#### Information supplied ####
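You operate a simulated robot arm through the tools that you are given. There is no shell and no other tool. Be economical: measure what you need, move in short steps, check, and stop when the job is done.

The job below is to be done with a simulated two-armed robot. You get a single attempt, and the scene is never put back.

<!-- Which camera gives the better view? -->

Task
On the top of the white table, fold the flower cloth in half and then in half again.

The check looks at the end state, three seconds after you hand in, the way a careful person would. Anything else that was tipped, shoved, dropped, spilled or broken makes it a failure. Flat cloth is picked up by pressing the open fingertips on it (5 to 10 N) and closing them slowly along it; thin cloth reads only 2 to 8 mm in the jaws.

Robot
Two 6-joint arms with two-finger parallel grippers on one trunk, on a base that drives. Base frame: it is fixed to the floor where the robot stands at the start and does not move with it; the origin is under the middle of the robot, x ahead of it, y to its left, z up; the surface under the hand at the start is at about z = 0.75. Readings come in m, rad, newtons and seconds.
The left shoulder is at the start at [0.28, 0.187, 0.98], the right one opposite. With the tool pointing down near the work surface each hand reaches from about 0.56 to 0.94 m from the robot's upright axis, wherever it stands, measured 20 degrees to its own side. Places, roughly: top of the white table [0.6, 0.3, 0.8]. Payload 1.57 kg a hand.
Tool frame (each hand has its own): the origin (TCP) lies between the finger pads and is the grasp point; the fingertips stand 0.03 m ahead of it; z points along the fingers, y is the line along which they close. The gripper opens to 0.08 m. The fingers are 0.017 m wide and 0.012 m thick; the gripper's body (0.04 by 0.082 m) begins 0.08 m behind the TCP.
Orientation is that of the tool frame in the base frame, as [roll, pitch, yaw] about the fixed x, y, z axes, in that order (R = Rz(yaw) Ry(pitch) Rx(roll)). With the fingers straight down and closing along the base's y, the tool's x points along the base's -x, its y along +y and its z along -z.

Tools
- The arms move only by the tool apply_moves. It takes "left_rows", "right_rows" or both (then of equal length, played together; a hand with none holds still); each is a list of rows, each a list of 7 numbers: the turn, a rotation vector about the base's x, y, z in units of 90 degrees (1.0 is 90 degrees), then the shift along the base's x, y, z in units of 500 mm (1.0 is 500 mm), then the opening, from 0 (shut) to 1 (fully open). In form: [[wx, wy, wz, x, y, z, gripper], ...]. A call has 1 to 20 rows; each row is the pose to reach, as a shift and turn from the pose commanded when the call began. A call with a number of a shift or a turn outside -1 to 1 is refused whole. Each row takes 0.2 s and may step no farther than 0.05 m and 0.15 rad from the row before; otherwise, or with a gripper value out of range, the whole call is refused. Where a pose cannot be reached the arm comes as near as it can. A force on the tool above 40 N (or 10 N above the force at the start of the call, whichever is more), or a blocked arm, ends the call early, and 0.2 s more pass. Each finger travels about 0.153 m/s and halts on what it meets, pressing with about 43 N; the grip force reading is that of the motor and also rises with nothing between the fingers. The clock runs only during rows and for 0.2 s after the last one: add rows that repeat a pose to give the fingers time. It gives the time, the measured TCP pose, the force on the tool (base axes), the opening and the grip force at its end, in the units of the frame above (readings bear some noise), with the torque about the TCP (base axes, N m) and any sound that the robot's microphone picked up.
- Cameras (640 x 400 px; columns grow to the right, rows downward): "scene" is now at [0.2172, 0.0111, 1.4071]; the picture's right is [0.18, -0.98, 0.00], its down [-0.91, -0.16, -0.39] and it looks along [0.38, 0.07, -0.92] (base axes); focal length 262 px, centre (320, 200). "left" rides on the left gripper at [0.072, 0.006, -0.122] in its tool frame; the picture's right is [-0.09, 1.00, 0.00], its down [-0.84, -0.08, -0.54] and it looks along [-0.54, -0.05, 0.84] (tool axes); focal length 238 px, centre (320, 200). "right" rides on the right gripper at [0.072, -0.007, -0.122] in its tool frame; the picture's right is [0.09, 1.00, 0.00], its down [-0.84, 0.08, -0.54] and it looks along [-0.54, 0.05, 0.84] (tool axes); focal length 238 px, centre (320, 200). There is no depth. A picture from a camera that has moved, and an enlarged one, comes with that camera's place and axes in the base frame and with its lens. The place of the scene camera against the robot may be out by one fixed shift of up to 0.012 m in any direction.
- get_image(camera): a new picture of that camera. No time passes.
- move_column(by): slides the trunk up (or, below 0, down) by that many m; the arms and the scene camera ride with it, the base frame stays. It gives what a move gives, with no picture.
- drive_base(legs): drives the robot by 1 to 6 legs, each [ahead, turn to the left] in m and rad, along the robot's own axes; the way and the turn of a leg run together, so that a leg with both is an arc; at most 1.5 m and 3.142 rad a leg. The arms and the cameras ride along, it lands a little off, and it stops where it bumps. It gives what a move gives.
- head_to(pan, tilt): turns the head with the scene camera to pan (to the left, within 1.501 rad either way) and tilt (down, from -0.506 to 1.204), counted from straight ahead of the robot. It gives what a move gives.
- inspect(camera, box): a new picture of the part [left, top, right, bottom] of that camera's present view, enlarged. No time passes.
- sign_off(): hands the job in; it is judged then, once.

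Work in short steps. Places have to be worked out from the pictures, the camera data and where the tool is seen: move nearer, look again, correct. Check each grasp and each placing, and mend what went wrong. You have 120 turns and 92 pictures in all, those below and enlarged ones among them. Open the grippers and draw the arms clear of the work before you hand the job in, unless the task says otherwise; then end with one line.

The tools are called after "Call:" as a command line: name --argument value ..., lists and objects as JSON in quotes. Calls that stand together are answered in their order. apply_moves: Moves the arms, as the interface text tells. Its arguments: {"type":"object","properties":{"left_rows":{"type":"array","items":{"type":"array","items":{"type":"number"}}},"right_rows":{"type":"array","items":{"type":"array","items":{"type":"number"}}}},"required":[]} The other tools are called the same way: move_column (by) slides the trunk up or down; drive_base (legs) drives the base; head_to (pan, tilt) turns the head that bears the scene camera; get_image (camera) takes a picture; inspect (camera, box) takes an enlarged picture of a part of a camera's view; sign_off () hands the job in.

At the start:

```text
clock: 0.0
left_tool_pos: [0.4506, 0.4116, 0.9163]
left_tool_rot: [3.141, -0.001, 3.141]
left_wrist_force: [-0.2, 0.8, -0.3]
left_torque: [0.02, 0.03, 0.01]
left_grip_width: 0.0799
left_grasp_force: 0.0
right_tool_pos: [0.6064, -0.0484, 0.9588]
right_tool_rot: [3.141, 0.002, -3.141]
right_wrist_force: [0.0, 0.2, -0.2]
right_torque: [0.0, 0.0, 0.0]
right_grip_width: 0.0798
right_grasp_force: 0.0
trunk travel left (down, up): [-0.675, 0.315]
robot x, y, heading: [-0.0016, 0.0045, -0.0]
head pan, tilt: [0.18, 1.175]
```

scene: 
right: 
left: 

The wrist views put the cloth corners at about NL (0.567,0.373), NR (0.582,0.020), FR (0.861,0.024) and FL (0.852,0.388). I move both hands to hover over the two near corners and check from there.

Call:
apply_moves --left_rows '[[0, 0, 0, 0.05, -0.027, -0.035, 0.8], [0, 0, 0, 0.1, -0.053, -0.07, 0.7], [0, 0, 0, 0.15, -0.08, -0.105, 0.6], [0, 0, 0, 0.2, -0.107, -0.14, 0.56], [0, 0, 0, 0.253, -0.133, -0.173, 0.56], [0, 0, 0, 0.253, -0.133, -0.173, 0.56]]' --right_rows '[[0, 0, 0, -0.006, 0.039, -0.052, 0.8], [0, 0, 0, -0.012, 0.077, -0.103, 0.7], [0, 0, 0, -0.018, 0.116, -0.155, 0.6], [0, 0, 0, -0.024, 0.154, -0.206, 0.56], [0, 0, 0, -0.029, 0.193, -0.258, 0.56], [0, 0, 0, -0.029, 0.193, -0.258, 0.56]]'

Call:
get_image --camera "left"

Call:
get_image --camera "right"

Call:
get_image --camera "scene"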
####
- [What is asked]: How does the text section go on? Write the next part.
#### Text section ####
The New York Times ran a front-page story today arguing that the Dartmouth Atlas project -- which is the ongoing research project associated with the finding that we pay a lot of money for health care that doesn't do us any good -- is methodologically unsound. In response, the Dartmouth Atlas folks shot back with a blistering critique (pdf) identifying five factual errors in the article and a few more points of conceptual confusion.

People can read the two sides for themselves and see which they find convincing. For the record, I think we spent a ton of money on wasteful care, as the Atlas folks say, but I think it's going to be very, very hard to change that. What I did want to do is take issue with the way some outlets are reporting this spat.

Politico, for instance, headlined their morning health-care e-mail "NYT STRAFES W.H. HEALTH CARE DATA," and said the Times piece is "sure to provide fresh ammo to critics of the health care law." For the record, the Dartmouth Atlas findings have very little to do with what's actually in the health-care law. The Congressional Budget Office never bought the argument that more research and more electronic records (both of which were funded in the stimulus) would lead to less wasteful care and thus much bigger savings. This annoyed the White House, which was very taken with this data, but there was nothing they could do about it. The bill thus had to use old-fashioned tax increases and spending reductions to get the CBO's seal of approval.
####
- [Task result]:
So if the Dartmouth guys are totally wrong, that's a bummer in that it means there's less low-hanging fruit to pick, but it won't change the numbers on the bill. The Times might be strafing the Dartmouth Atlas guys, and they might be strafing the rhetoric of politicians who want to believe we can balance the books by getting rid of things no one needs in the first place, but they're not saying much about the health-care bill.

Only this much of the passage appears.